Required actions >>
1 – Your answer is an exact quotation from the selected extract: it starts at "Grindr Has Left" and ends at "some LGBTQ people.".
2 – Resume the selected extract where it left off.

Selected extract >>
'''

Grindr Has Left A Cultural Impact On The LGBTQ Community. But Can The App Survive?
SCOTT SIMON, HOST:
I'm Scott Simon. Grindr, the mobile dating app, is now on the market. It's been on the hunt for a buyer after its current Chinese owner was accused of sharing users' HIV status with third parties. Grindr was launched a decade ago as a way for gay men to meet, and not just for dinner and a movie. But in addition to its legal issues, Grindr has disappointed some LGBTQ people.
Mathew Rodriguez is a former staff writer at Grindr's own news site, Into. He joins us from New York. Thanks so much for being with us, Mr. Rodriguez.
MATHEW RODRIGUEZ: Thank you for having me.
SIMON: What did Grindr want to be for queer people?
RODRIGUEZ: Grindr was at the intersection of two very interesting phenomena and historical timelines. Grindr was the newest iteration in a long history of the way that queer people found each other, right? So we're talking about going back to classified ads, chat rooms, you know. So I think Into and Grindr more broadly were trying to evolve and really find out, hey, what does it mean for queer people to connect? And it doesn't only have to be for dating or for beyond dinner and a movie, like you said. I think that it could also be, like, what does it mean to use stories about queer people to foster connection?
SIMON: How did things change when Kunlun, the Chinese owner, took over?
RODRIGUEZ: So I would say that because of all of the ambitions that Grindr had when I got there in July of 2017, it was a very potent time. It was a time where there was a lot of excitement for all the things that Into could do. And I would just say that there was a cultural shift when Kunlun took over and that there was a - somewhat of a cultural mismatch.
You know, when you buy an app, I don't think that - coming from a completely different world and having a lot of heterosexual leadership, I don't think they understood that this wasn't an app that was just on your phone that maybe you didn't have as much to do with your identity. This was something that people felt really strong emotions behind.

'''

Data excerpt >>
'''

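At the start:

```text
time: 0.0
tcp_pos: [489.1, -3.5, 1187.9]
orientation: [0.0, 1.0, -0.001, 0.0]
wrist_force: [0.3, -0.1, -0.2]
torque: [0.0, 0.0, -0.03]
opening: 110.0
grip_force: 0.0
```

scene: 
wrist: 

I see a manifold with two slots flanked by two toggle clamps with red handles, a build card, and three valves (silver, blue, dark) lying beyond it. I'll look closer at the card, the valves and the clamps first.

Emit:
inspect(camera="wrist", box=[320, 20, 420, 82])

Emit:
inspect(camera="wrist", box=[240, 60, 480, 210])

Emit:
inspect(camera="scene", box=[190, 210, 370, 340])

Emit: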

'''

Responses by task >>
1 –
Grindr Has Left A Cultural Impact On The LGBTQ Community. But Can The App Survive?
SCOTT SIMON, HOST:
I'm Scott Simon. Grindr, the mobile dating app, is now on the market. It's been on the hunt for a buyer after its current Chinese owner was accused of sharing users' HIV status with third parties. Grindr was launched a decade ago as a way for gay men to meet, and not just for dinner and a movie. But in addition to its legal issues, Grindr has disappointed some LGBTQ people.

2 –
SIMON: What did it mean for a lot of people who worked at Grindr, established to be a voice and a part of the lives of queer people in the United States, to have the president of Grindr say marriage should always be between a man and a woman?
RODRIGUEZ: Well, I can tell you there were a lot of people who were saying, you know, it's really important that the people who are in charge of an app that is so much a part of queer life really have queer people's best interests at heart and felt that the story that we told was an important one. So that was very validating.
SIMON: Why would somebody who has those views on marriage, that it's only between a man and a woman, want anything to do, much less own and run an app for queer people?
RODRIGUEZ: Grindr made money. And I do think that, at the end of the day, you know, we were under a corporation that had to make money. But I think that that is really the question that's at the heart of it, is can someone who doesn't understand Grindr's place in the community - should they be the person making money off of the app, right?
That's also something that we were really concerned about. Who is making that money, and who are the people leading and making decisions? And are they aware of the very complex role that Grindr plays not only in American queer people's lives, but queer people's lives abroad? So I think that's really at the heart of it as well.
SIMON: Mathew Rodriguez, an editor with TheBody.com, which provides HIV information and support. Thanks so much for being with us.
RODRIGUEZ: Thank you.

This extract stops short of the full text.